--- Start DATASET SECTION ---

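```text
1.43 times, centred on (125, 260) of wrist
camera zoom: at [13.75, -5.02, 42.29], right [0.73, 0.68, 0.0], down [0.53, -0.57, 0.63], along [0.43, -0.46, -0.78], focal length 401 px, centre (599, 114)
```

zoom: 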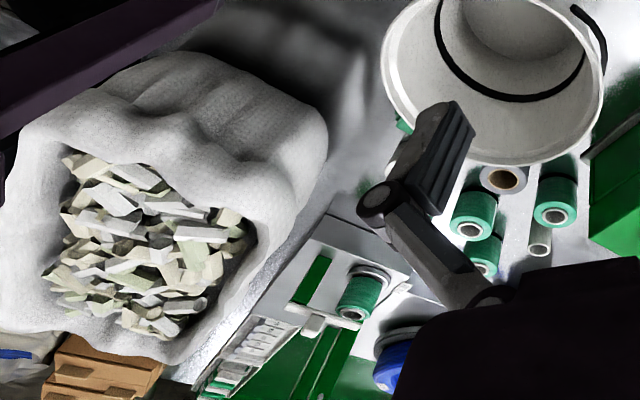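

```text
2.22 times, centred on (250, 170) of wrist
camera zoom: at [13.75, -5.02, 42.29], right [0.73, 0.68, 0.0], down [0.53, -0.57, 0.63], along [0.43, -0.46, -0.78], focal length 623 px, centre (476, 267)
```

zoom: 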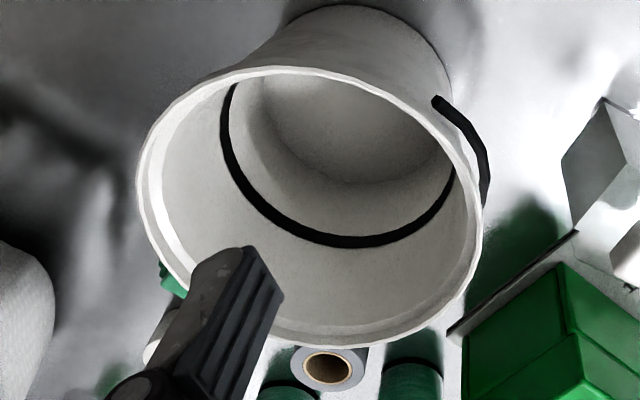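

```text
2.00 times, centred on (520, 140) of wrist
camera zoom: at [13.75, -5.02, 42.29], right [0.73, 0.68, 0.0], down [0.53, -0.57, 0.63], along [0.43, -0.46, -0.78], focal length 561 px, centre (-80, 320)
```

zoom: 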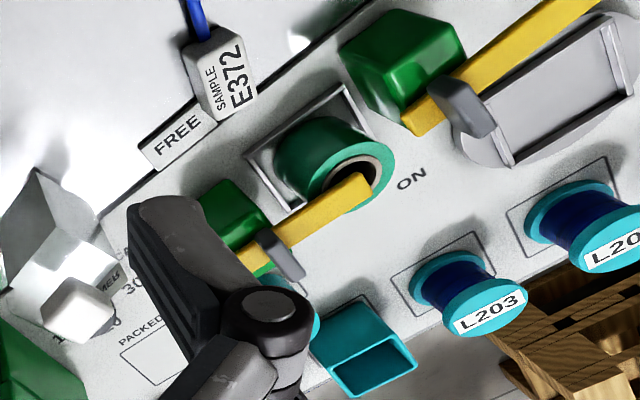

--- End DATASET SECTION ---

• **OBJECTIVE**
Copy out every line of the listing that contains the string "centred".

• **ANSWER**
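1.43 times, centred on (125, 260) of wrist
2.22 times, centred on (250, 170) of wrist
2.00 times, centred on (520, 140) of wrist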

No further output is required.